What you have to do
Give the continuation of the page text.

Page text

-- Begin --

The ZC-1 consensus protocol implements a sophisticated 9-phase process that ensures Byzantine fault tolerance while maintaining exceptional performance:
Phase 1: Epoch Setup
~200ms
Purpose: Initialize new consensus epoch with cryptographic foundation
Technical Details:
- Generates cryptographic seed for the entire consensus round
- Establishes validator set and stake distributions
- Creates secure random beacon for subsequent phases
- Initializes network parameters and safety thresholds
Key Metrics:
- Epoch seed generation: SHA-256 based
- Network stake validation: 2-7 million ZBC typically
- Validator initialization: 21 nodes with varied stake weights
Phase 2: VRF Committee Selection
~800ms
Purpose: Fair, verifiable committee selection using VRF technology
Technical Details:
- Verifiable Random Function ensures unpredictable but verifiable selection
- AI-assisted fairness algorithms prevent validator concentration
- Cryptographic proofs of selection validity
- Stake-weighted selection probability
Selection Process:
- Each validator generates VRF proof
- Proofs verified by network participants
- Lowest hash values selected for committee
- Selection verified through cryptographic proofs
Phase 3: DAG Blocklet Ordering
~1200ms
Purpose: Create structured transaction ordering using DAG principles
Technical Details:
- Creates blocklets with references to N-f prior blocks (typically 14 references)

-- End --

Dataset excerpt

-- Begin --

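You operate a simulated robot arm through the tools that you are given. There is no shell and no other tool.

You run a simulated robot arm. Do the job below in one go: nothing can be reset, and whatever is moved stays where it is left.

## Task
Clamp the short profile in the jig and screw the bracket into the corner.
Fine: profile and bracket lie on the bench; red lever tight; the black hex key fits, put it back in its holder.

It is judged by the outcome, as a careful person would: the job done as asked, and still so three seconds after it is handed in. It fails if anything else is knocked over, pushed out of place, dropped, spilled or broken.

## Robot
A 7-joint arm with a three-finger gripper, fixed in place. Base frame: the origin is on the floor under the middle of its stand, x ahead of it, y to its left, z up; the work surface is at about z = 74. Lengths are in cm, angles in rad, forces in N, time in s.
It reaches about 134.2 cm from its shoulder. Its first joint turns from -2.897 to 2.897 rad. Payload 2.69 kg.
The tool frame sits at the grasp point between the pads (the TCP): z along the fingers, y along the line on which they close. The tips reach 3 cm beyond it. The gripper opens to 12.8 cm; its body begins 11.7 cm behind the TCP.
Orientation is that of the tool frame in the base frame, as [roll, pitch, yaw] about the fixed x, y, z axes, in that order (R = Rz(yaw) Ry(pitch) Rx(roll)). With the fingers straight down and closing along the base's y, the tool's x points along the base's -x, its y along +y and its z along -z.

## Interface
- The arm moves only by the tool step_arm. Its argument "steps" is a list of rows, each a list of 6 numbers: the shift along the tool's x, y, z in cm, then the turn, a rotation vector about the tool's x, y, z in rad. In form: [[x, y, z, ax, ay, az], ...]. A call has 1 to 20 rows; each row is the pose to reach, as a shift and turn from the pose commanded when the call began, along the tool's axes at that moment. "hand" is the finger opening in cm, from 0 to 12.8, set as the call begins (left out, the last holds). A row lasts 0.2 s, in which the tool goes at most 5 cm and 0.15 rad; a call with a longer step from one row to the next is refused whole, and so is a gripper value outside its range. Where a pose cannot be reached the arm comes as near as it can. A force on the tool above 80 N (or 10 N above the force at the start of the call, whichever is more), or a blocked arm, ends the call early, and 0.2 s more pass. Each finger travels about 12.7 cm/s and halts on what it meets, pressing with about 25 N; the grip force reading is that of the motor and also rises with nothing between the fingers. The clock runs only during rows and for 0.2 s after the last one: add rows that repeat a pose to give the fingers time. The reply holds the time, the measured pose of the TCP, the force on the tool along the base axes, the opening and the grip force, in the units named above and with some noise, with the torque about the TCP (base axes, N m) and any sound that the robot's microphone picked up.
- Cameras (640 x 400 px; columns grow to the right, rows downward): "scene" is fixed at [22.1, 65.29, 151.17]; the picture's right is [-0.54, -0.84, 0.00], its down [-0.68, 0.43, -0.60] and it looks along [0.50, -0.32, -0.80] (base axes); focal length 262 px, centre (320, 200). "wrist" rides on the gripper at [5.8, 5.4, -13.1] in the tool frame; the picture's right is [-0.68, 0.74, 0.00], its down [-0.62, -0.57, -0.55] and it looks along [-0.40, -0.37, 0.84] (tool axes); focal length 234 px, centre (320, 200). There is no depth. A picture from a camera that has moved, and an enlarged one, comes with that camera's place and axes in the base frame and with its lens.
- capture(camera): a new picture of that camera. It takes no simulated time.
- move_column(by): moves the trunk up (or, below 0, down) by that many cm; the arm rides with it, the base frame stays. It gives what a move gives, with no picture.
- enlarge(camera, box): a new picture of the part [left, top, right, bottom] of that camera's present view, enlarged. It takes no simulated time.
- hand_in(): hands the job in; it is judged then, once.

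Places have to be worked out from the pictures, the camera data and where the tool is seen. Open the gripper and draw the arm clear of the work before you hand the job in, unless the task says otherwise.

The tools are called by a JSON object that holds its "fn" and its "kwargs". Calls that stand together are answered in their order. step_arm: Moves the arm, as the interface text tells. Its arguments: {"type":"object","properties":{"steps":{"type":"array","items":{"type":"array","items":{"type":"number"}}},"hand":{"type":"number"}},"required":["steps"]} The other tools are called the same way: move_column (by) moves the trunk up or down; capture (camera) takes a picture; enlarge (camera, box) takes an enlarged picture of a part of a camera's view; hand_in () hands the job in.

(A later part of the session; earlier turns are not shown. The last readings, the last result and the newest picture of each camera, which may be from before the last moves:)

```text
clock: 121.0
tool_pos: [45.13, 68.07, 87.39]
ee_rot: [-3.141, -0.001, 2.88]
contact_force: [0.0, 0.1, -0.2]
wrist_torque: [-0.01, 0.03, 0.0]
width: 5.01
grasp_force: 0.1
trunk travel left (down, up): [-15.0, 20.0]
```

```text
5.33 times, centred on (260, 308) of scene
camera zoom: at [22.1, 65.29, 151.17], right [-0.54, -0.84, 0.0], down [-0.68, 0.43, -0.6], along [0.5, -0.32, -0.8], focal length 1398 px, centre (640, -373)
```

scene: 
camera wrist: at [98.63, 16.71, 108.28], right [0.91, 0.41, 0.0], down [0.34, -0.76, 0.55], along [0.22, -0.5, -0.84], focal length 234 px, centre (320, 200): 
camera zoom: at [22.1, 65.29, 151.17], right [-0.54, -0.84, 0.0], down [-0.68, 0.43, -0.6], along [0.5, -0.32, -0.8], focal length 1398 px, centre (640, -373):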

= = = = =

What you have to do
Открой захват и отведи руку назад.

-- End --

Written answer
- Maintains DAG structure for parallel transaction processing
- Ensures causal ordering while maximizing throughput
- Implements topological sorting for final ordering
Blocklet {
ID: Unique identifier
Transactions: Batch of validated transactions
DAG_References: Array of prior blocklet references
Proposer: Validator who proposed this blocklet
Timestamp: Creation time
Merkle_Root: Transaction batch verification
}
Phase 4: Data Availability Sampling
~1000ms
Purpose: Ensure transaction data availability across the network
Technical Details:
- Reed-Solomon encoding with configurable redundancy
- Distributed storage across validator network
- Probabilistic sampling for availability verification
- Cryptographic proofs of data possession
Availability Guarantees:
- Target availability: 99.7%
- Redundancy factor: 3x
- Recovery capability: Up to 67% data loss
- Verification samples: 100+ per blocklet
Phase 5: BFT Prevote Phase
~900ms
Purpose: First phase of Byzantine Fault Tolerant voting
Technical Details:
- Validators cast preliminary votes on checkpoint candidates
- Cryptographic signatures ensure vote authenticity
- Aggregation of votes by stake weight
- Safety threshold: 67% of stake weight required
Phase 6: BFT Precommit Phase
~1100ms
Purpose: Final voting phase for checkpoint commitment
Technical Details:
- Final commitment votes after prevote threshold reached
- Enhanced cryptographic verification
- Preparation for finalization
- Double-spending and conflict detection
Critical Thresholds:
- Required stake weight: 67%+ (typically ~1,695/2,400 stake achieved)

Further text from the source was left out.